Recently, the Massachusetts Supreme Judicial Court ( “SJC”) and the United States District Court for the District of Massachusetts both issued important decisions addressing implied waiver of the attorney-client privilege and work product doctrine under Massachusetts law.  The decisions turned on application of the “at issue” doctrine:  the implied waiver of privilege that occurs when a party puts otherwise privileged information “at issue” in litigation.  Massachusetts courts have previously held that privilege waiver occurs when the privilege holder affirmatively interjects the substance of otherwise privileged information into a claim, counterclaim or defenses and an opposing party needs access to that information to respond properly.[1]

But Massachusetts courts have not, until now, explored in detail the considerations of fairness that factor into whether waiver has occurred.  The courts’ decisions in Clair v. Clair, No. SJC-11256, 2013 Mass. LEXIS 10 (Mass. Jan. 25, 2013), and Columbia Data Products v. Autonomy Corp. Ltd., C.A. No. 11-12077-NMG, 2012 U.S. Dist. LEXIS 175920 (D. Mass. Dec. 12, 2012), provide practitioners with much-needed guidance on those considerations by making clear that litigants cannot use privileged material as both a sword and a shield.  In other words, litigants may not base their legal positions on privileged material while simultaneously denying their opponent access to that information on the ground that it is privileged.

The “At Issue” Waiver Doctrine

Under the “at issue” waiver doctrine, the attorney-client privilege is waived where a litigant affirmatively places the subject of its own privileged material at issue in litigation so that the opposing party must access that privileged material to defend the claim asserted against it.  As the First Circuit noted in In re Keeper of Records, the logic behind the doctrine is most apparent in cases involving an “advice of counsel” defense where a client asserts reliance on his or her attorney’s advice as a defense to another’s claim.[2]  According to the First Circuit, “when such a defense is raised, the pleader puts the nature of its lawyer’s advice squarely in issue, and, thus communications embodying the subject matter of the advice typically lose protection.”[3]

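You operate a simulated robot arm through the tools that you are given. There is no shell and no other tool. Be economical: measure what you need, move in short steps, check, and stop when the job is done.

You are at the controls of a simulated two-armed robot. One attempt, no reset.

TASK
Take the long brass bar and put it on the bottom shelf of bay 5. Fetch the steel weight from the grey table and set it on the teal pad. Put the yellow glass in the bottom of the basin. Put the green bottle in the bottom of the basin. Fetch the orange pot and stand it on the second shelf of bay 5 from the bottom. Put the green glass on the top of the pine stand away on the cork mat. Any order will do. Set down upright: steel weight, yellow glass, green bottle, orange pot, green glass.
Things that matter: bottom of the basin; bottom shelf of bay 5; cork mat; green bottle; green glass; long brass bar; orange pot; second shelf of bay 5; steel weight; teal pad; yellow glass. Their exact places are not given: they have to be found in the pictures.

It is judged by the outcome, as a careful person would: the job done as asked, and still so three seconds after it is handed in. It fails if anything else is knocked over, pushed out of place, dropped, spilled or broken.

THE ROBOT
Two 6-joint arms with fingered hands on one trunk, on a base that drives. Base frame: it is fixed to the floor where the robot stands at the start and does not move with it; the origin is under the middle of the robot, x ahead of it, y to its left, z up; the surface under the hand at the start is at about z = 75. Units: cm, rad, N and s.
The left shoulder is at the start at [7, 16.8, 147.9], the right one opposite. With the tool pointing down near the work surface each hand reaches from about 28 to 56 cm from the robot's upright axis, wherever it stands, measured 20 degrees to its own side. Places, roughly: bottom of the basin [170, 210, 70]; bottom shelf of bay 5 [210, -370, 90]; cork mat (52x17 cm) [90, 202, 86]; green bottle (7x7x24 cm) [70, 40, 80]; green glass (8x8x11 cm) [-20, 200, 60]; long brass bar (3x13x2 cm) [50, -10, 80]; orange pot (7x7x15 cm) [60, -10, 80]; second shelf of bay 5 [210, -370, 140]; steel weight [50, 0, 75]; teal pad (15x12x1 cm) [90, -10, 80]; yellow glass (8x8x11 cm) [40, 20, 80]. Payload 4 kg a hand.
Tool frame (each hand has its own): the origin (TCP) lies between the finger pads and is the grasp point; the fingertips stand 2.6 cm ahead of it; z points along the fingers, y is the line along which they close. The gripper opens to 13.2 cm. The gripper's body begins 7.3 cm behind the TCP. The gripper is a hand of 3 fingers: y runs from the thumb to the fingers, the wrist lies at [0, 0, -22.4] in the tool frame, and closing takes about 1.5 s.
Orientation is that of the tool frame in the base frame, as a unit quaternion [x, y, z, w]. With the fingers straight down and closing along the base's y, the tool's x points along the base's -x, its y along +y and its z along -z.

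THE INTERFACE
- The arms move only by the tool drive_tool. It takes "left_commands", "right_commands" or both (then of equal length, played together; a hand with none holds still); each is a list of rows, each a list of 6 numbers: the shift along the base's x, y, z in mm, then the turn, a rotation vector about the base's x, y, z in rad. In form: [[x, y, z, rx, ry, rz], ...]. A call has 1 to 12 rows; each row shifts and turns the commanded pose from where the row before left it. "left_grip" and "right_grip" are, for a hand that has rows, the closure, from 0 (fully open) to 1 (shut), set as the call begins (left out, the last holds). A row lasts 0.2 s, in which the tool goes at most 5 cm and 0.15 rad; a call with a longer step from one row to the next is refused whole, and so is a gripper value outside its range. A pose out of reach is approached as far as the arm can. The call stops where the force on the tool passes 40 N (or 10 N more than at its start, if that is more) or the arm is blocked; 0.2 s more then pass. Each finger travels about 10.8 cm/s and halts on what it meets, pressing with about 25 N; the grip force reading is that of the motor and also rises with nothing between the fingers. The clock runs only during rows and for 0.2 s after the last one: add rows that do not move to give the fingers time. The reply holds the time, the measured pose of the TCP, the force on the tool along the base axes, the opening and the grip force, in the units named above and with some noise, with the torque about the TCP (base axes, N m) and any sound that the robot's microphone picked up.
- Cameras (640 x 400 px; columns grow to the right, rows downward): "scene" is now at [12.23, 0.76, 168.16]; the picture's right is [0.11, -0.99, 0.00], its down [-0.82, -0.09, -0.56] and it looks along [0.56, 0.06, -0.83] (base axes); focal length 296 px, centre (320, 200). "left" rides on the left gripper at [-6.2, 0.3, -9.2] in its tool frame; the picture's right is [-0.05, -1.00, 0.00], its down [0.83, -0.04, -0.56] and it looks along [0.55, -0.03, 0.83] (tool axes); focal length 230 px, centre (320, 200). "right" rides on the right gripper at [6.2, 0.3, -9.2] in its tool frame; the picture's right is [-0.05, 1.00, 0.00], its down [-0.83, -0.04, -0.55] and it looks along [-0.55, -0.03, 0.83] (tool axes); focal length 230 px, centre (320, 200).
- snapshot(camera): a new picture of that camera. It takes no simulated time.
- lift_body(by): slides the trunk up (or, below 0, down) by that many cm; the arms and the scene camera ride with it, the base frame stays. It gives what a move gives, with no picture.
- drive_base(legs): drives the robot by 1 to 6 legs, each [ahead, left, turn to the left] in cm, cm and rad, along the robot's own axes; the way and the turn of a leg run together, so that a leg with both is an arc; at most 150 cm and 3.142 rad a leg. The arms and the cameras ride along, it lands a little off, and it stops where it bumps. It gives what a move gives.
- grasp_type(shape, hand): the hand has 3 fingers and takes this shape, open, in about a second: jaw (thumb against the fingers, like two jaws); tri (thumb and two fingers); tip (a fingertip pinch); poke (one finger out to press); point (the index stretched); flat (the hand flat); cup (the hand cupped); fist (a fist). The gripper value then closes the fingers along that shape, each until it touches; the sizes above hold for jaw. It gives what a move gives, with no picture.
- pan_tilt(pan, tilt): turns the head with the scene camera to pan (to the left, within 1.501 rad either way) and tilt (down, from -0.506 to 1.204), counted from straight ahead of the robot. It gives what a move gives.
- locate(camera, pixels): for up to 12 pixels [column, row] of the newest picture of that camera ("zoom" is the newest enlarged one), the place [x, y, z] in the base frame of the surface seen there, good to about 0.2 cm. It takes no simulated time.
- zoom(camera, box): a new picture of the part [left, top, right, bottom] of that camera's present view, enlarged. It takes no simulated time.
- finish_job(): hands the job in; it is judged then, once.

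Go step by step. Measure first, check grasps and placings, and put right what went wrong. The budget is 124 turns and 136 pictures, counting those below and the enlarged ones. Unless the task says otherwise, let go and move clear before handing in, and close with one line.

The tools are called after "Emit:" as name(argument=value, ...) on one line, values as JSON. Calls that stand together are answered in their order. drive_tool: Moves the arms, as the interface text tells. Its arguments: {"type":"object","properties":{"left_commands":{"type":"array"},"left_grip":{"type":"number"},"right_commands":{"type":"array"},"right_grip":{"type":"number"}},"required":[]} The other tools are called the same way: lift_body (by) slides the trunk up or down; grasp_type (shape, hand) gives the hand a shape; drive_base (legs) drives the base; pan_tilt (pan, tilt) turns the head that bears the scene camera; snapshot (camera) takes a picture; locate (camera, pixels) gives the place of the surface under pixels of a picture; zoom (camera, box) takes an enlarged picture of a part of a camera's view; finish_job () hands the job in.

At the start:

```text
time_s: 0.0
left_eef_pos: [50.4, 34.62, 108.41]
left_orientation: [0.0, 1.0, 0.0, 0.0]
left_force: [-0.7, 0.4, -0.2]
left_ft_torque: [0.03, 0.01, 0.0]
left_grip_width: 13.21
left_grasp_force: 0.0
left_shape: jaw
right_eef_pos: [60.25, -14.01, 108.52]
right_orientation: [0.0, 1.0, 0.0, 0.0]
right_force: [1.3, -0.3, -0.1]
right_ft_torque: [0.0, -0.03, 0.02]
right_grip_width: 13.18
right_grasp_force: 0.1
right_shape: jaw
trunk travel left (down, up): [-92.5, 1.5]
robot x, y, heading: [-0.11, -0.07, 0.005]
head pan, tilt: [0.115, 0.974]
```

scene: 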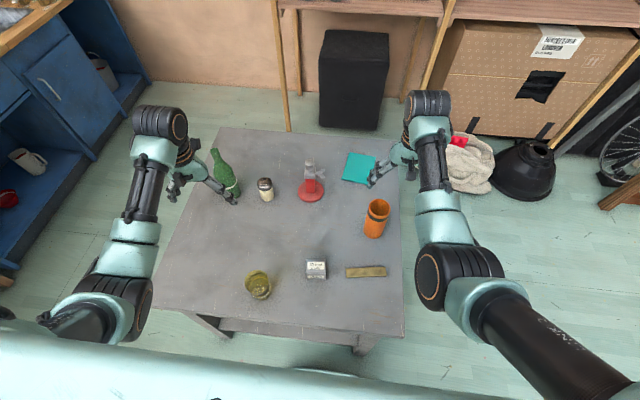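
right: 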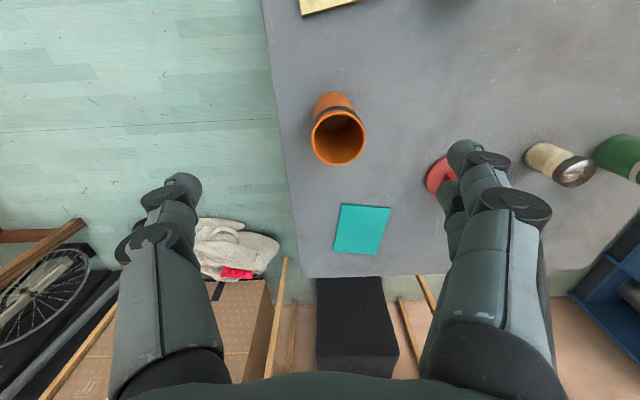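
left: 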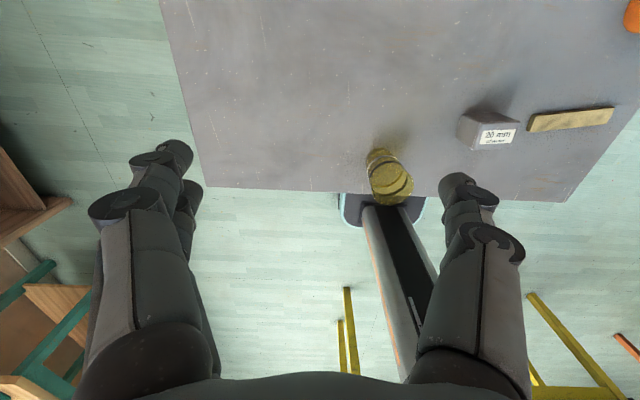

Outside the “advice of counsel” context, the reach of the “at issue” doctrine is less predictable and, as a result, perhaps more controversial.  In interpreting “at issue” waiver, many courts have adopted some permutation of the standard articulated by the U.S. District Court for the Eastern District of Washington in Hearn v. Rhay, in which the Court concluded that implied waiver should be found when three conditions exist:

(1) assertion of the privilege was a result of some affirmative act, such as filing suit, by the asserting party; (2) through this affirmative act, the asserting party put the protected information at issue by making it relevant to the case; and (3) application of the privilege would have denied the opposing party access to information vital to his defense.[4]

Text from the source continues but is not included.